Since the 1800s, the topics of patient safety and preventing infections have been known among healthcare workers and healthcare facilities. In the 1970s, the Centers for Disease Control and Prevention (CDC) recognized the need for infection prevention in healthcare settings and over the years, they along with hospital regulators and inspection agencies, have increased the information and regulations required of hospitals to improve safety and hand hygiene. In 2005, the Deficit Reduction Act was put in place and in October 2008, reimbursement changes to hospitals from the Centers for Medicare and Medicaid (CMS) attempted to address some of these negative hospital acquired conditions including healthcare-associated infections (HAIs). Lower reimbursements penalized hospitals for infections and other conditions the elderly Medicare patients acquired during the hospital stay. Today, the Department of Health and Human Services (HHS) requires measurement of patient satisfaction through Hospital Consumer Assessment of Healthcare Providers and Systems (HCAHPS), and the results are starting to impact hospital inpatient reimbursement.
But are lower hospital reimbursements and penalties the best methods for improving patient safety? Lower reimbursements negatively impact the entire hospital by the errors of caregivers. These errors can cause death or extreme pain and suffering with the patient, and the patient’s family and healthcare workers are also impacted. However, the current solutions to increase patient safety driven by human efforts in a service industry are difficult.
On September 24, 2013, four leaders spoke at a hearing before the Senate Health, Education, Labor and Pensions Committee on U.S. efforts to reduce HAIs. These leaders discussed the improvements made in reducing infections as well as the systems and processes that have been and potentially could be put in place to increase safety.
What will be the outcome of this discussion? As the Senate hearing relayed, the government has tried to increase patient safety through increased funding for better record keeping and communication through healthcare information technology, procedure checklists and the negative reimbursements mentioned earlier.
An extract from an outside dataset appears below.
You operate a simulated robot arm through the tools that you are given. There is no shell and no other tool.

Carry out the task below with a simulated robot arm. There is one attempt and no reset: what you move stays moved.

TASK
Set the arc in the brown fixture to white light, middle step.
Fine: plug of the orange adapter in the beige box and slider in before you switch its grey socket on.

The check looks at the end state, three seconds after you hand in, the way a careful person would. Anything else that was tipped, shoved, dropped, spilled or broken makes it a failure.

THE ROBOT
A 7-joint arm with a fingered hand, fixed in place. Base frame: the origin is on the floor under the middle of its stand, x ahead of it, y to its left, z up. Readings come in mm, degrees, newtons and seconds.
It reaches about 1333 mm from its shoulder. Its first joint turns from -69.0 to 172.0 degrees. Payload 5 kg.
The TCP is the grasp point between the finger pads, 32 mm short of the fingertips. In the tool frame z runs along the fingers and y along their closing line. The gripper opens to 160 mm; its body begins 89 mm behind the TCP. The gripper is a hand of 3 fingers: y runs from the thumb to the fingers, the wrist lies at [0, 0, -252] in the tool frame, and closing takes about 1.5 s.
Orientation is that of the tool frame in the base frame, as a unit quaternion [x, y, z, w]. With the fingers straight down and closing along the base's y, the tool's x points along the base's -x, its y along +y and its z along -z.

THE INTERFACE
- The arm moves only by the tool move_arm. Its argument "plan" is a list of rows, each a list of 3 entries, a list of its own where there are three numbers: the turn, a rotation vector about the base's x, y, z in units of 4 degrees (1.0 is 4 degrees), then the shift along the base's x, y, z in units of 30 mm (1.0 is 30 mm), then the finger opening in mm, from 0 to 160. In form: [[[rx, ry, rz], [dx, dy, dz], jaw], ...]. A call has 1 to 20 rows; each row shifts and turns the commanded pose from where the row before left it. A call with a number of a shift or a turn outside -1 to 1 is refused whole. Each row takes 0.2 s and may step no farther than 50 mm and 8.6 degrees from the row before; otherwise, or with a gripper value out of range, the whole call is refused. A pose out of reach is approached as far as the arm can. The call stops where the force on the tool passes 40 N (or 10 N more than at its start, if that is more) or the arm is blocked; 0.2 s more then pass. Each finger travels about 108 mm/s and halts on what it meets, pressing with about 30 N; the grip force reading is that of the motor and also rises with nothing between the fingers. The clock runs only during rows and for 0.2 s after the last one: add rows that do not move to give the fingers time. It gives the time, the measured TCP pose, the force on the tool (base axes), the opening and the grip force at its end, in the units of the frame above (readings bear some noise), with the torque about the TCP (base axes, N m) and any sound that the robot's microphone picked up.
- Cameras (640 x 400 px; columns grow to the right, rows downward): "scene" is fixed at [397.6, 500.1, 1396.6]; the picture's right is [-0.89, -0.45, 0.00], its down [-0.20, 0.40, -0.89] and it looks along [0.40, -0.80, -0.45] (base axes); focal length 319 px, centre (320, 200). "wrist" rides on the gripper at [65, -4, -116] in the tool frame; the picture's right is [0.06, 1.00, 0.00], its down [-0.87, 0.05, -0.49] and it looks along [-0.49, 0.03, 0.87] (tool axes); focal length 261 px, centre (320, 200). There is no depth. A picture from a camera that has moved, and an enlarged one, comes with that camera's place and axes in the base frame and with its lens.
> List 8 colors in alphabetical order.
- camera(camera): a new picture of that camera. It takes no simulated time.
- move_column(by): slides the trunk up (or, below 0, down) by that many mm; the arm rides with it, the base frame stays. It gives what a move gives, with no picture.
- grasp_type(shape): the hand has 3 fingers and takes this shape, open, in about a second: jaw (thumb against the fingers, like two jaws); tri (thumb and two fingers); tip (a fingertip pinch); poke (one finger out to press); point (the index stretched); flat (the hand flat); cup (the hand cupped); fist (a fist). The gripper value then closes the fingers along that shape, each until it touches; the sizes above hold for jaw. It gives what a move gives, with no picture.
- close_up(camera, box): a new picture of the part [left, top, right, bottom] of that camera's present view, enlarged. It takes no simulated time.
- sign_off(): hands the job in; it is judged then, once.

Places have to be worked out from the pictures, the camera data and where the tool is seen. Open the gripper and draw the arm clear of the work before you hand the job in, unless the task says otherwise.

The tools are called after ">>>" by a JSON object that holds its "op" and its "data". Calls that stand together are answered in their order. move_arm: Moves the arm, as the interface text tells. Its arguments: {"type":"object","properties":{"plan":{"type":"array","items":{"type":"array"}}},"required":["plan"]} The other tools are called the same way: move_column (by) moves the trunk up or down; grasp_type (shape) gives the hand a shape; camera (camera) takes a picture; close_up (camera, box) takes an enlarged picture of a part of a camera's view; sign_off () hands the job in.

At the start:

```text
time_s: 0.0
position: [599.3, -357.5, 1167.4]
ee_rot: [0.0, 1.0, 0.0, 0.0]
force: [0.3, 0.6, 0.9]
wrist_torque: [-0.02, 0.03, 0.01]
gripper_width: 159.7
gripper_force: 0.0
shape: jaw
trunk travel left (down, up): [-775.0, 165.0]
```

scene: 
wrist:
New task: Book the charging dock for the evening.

Many of the solutions have helped improve patient outcomes, but are there other processes and technologies that can help even more? Solutions that help caregivers communicate and remember to apply all the safety processes, including hand hygiene, can go far in achieving better patient and caregiver outcomes. Perhaps government and private insurers can focus on increased rewards for healthcare organizations and caregivers that apply the evidence-based practices for sustainability of increased patient safety and care.